Friday, September 5, 2014

The Last of Robin Hood (Rhoades)

Front Row at the Movies

“The Last of Robin Hood”
Doesn’t Deliver Enough Flynn

Reviewed by Shirrel Rhoades

One of my favorite comedies is “My Favorite Year,” a story loosely based on swashbuckling actor Errol Flynn’s appearance on the old Sid Caesar TV show. Delightfully cast in the Errol Flynn role was none other than Peter O’Toole (“Lawrence of Arabia”).

Now thirty-plus years later we have “The Last of Robin Hood,” a biopic about Errol Flynn’s declining years, when he died at 50 in the arms of his teenage lover, Beverley Aadland. This time around, we have lookalike Kevin Kline (“A Fish Called Wanda”) cast as Flynn.

Both performances only give us a glimpse at the Tasmanian-born playboy who became an instant matinee idol with his 1935 debut in “Captain Blood.” But it’s his star turn in 1938’s “The Adventures of Robin Hood” that this movie references in its title, obviously a metaphor for Flynn.

Odd, because “The Last of Robin Hood” is actually more about the dynamics between the 15-year-old Lolita who was his last paramour and her dominating stage mother.

Kevin Kline hams it up as the aging pedophile, while the movie dwells on Dakota Fanning and Susan Sarandon as Beverley Aadland and her mom Florence.
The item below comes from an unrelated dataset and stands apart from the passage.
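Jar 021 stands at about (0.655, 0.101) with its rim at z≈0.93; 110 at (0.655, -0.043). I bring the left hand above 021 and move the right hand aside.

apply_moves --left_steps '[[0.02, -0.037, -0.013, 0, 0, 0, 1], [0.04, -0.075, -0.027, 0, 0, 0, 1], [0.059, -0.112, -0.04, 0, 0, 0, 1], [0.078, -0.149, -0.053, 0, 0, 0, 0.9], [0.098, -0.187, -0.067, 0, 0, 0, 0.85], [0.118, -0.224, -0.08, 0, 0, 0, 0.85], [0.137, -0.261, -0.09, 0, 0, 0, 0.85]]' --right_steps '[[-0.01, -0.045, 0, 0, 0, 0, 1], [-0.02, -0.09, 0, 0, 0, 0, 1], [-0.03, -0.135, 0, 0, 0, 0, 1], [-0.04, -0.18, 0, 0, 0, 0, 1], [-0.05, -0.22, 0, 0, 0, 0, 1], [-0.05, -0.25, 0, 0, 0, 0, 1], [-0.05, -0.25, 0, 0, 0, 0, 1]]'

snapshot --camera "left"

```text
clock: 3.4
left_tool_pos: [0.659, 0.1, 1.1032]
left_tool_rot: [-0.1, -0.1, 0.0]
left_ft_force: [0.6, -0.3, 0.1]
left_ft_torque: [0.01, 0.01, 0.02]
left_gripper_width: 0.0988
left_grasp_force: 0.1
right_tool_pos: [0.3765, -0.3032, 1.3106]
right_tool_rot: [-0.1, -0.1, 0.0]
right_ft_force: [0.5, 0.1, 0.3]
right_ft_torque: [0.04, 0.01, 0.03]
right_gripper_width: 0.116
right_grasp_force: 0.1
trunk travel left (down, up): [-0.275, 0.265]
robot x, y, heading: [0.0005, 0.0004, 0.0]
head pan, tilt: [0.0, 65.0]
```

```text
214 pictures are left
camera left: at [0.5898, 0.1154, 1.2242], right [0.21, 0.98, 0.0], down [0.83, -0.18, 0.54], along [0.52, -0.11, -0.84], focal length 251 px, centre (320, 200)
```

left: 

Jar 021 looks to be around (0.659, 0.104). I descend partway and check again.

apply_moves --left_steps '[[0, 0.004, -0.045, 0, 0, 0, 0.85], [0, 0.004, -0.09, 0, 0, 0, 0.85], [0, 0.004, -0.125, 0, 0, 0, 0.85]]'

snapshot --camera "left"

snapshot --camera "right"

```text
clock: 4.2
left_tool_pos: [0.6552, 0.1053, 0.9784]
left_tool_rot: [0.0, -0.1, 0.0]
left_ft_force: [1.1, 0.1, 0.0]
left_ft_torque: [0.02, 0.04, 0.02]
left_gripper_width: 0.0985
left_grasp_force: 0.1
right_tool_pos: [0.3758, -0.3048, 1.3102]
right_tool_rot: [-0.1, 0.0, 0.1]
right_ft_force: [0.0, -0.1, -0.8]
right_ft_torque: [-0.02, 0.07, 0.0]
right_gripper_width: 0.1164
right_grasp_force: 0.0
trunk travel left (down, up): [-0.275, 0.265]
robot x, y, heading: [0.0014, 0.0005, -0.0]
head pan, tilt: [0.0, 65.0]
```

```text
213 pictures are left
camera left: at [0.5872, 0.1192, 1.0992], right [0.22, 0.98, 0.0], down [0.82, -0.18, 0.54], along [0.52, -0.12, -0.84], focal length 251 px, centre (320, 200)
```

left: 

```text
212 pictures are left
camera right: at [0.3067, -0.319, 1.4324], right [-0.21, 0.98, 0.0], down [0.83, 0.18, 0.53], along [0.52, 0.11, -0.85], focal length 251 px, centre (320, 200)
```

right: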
The plot is simple: pliant young Beverley is thrown to the wolf by her grasping, avaricious, star-struck mother. Then (as the old saying goes) he was in like Flynn.

Errol Flynn already had a history of being a “notorious ladies’ man,” as the movie’s opening narration calls him.

Long before this movie -- currently playing at the Tropic Cinema -- begins its story, Flynn was throwing wild parties where Hollywood starlets like Marilyn Monroe were used as “sex bunnies,” on display through the one-way mirror in his bedroom ceiling. Even before he met prepubescent Beverley Aadland, he’d been put on trial for statutory rape involving two teenage girls (he was acquitted).

Pugilistic actor Victor Jory (“Gone With the Wind”) once told me about decking Errol Flynn at a party for hitting on all the married women.

Flynn’s autobiography was titled “My Wicked, Wicked Ways.”

Married three times, Flynn was in his late 40s when he spotted 15-year-old Beverley Aadland at the Hollywood Professional School. To be fair, she was passing herself off as 18 to work in movies. Their first sexual encounter could be described as rape but she came to love him, egged on by her ambitious mom.

This dramatic friction between mother and daughter is the movie’s focus, but it leaves us wanting to know more about Flynn.